Schumacher doctors upbeat as F1 legend comes out of coma
Hopes that Michael Schumacher may recover from his skiing accident rose dramatically yesterday after it emerged that he was "no longer in a coma" and had been transferred to a hospital in Lausanne near his family home.
The positive development sparked a ripple of optimism throughout the global sporting community, including in Brazil where the German 45-year-old's national football team triumphed in their first World Cup group match.
'Bild' newspaper reported that Schumacher was now able to breathe without assistance and that his waking periods had become progressively longer over the past few weeks. However, the paper cited doctors as saying that his rehabilitation "could take months if not years".
Despite reports that he can now hear voices, respond to touches and "communicate with his environment", some medical experts remained sceptical about the seven-times world motor racing champion making a full recovery.
Confirmation of his movement to a rehabilitation facility came 24 weeks after he hit his head a rock while skiing off-piste in the French Alpine resort of Meribel. The violence of the collision split his ski helmet in two, leading doctors to place him in an induced coma at a hospital in Grenoble. After months of sparse updates on his condition, his entourage finally announced yesterday that he was no longer in a coma and had moved to the University Hospital of Lausanne (CHUV), in western Switzerland.
"Michael has left the CHU Grenoble to continue his long phase of rehabilitation. He is not in a coma anymore," Sabine Kehm, his manager, said.
The Lausanne hospital is 20 miles from Schumacher's family home at Gland on the shore of Lake Geneva. Darcy Christen, a hospital spokesman, confirmed that he had arrived at the hospital yesterday morning.
He said: "The family are in a separate part of the hospital where their privacy can be best protected and where Michael Schumacher can obtain the highest level of care."
One of five university hospitals in Switzerland, CHUV has a department of clinical neurology – considered to be a global leader in brain research. Schumacher is likely staying in its neurorehabilitation unit, which includes nurses, physiotherapists, occupational therapists, speech therapists and neuropsychologists.

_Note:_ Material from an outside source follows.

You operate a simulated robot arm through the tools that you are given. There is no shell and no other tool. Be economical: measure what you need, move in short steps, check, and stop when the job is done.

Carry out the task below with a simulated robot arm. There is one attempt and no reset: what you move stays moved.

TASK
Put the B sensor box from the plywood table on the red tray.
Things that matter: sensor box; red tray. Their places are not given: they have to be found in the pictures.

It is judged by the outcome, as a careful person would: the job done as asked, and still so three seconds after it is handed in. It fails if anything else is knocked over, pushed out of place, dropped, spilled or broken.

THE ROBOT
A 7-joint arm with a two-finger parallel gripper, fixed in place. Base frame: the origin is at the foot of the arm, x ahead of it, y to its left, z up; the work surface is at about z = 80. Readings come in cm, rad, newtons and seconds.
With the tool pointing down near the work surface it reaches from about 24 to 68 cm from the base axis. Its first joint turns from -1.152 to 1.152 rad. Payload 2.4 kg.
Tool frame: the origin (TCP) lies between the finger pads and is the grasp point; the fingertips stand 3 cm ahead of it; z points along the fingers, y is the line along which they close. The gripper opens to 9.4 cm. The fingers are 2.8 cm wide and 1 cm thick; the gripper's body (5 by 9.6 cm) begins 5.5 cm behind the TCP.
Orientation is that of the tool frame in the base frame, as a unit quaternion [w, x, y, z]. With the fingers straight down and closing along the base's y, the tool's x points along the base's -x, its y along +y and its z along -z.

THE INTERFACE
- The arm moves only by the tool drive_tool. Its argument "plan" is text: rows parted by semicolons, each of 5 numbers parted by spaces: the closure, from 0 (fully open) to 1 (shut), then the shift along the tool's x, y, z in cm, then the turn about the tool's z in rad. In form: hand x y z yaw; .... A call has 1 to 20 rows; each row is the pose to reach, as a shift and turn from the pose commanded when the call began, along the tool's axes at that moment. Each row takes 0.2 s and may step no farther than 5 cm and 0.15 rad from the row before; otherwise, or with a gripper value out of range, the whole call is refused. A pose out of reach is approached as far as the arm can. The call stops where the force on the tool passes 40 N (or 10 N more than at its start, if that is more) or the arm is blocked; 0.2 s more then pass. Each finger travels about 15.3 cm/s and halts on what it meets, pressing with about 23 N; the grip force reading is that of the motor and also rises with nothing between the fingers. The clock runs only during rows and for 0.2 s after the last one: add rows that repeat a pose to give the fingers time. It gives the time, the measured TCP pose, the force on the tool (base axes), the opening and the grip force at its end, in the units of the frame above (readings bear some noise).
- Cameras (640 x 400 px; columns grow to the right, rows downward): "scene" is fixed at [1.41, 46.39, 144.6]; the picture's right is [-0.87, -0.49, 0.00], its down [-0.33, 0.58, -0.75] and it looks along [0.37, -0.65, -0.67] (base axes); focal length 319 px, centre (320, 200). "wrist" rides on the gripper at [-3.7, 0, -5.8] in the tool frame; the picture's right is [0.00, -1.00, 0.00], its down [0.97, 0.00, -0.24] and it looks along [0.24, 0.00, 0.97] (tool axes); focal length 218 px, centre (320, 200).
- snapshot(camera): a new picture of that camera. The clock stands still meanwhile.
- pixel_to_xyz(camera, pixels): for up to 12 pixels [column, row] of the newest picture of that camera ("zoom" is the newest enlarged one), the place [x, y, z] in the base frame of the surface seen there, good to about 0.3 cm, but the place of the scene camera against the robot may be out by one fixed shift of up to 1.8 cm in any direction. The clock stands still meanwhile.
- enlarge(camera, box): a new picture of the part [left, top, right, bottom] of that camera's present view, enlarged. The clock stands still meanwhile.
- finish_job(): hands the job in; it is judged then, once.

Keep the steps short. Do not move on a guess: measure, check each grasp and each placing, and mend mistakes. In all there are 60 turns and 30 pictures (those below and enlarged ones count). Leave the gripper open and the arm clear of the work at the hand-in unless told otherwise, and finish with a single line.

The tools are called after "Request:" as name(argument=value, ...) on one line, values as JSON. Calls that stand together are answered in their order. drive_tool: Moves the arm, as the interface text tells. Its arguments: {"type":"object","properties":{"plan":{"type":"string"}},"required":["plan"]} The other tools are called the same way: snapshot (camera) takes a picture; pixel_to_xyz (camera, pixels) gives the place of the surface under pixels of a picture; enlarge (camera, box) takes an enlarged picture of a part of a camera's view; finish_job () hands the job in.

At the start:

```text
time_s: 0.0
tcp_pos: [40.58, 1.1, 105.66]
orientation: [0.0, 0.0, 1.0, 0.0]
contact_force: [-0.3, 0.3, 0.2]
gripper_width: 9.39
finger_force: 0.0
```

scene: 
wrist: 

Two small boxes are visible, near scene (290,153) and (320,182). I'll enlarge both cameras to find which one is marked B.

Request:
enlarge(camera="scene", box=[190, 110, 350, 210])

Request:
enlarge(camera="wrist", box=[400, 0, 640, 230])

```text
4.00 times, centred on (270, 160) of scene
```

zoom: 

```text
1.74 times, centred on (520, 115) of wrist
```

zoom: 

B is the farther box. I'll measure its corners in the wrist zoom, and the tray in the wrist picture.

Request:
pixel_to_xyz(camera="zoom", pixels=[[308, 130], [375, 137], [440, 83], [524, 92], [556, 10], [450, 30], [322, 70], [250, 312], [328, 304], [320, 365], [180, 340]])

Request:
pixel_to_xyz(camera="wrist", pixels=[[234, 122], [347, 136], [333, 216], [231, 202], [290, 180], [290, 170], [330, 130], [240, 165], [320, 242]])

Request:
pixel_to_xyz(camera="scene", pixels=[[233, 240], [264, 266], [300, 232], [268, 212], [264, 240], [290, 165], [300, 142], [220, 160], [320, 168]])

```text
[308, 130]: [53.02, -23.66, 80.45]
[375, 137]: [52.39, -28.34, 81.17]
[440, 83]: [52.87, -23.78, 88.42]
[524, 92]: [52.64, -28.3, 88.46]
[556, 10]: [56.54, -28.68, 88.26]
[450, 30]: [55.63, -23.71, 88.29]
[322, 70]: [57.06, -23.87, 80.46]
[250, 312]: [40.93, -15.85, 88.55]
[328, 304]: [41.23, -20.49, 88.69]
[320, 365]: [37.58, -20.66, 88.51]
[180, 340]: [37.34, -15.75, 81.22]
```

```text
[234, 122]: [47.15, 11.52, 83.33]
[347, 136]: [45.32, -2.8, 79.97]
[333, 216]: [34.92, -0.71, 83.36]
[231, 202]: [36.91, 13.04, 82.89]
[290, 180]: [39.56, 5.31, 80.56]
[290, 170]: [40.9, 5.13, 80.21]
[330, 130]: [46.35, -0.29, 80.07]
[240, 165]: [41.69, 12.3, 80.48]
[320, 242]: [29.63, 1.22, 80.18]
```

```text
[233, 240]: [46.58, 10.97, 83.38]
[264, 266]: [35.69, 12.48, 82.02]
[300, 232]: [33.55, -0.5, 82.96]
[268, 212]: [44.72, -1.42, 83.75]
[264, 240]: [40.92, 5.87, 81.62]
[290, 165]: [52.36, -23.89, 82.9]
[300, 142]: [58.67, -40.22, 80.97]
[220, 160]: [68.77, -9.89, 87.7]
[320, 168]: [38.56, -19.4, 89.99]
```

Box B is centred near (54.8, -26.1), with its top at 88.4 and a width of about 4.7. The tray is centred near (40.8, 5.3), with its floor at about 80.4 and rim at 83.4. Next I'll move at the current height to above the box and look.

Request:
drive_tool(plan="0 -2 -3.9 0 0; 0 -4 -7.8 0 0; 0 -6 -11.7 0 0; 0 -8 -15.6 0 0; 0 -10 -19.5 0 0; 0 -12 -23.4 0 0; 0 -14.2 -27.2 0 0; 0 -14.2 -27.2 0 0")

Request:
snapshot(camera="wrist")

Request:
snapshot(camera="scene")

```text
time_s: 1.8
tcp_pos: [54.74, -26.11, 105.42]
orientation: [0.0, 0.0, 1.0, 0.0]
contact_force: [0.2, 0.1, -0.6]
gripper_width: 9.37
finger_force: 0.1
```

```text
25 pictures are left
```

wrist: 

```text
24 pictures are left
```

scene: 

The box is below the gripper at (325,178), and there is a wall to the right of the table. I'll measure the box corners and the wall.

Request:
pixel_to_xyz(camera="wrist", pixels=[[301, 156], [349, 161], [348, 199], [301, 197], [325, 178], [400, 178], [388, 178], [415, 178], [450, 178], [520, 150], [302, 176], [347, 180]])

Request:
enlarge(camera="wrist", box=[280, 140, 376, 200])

With Schumacher now near his Swiss home, Kehm said: "His family would like to explicitly thank all his treating doctors, nurses and therapists in Grenoble as well as the first aiders at the place of the accident, who did an excellent job in those first months." Fresh goodwill continued to pour in yesterday, including from his last team in Formula One, Mercedes, which wrote: "Encouraging news on Michael's condition this morning. We couldn't ask for a better start to the week."
Lewis Hamilton said: "It's amazing news. Everywhere I go people ask about him, whether it's the States or Canada. I always keep him in my thoughts and prayers. It's a real positive to hear that there's some progress."
Fernando Alonso tweeted: "Good start of the week with the news of Michael! So happy this is going in the good direction!" Many commentators noted the poignancy of the football-mad Schumacher waking up just in time for Germany's Group G opener against Portugal.
Germany and Arsenal striker Lukas Podolski, said: "What a great news!!! Get well soon Schumi!!! I'm so glad and happy when I just heard it!!"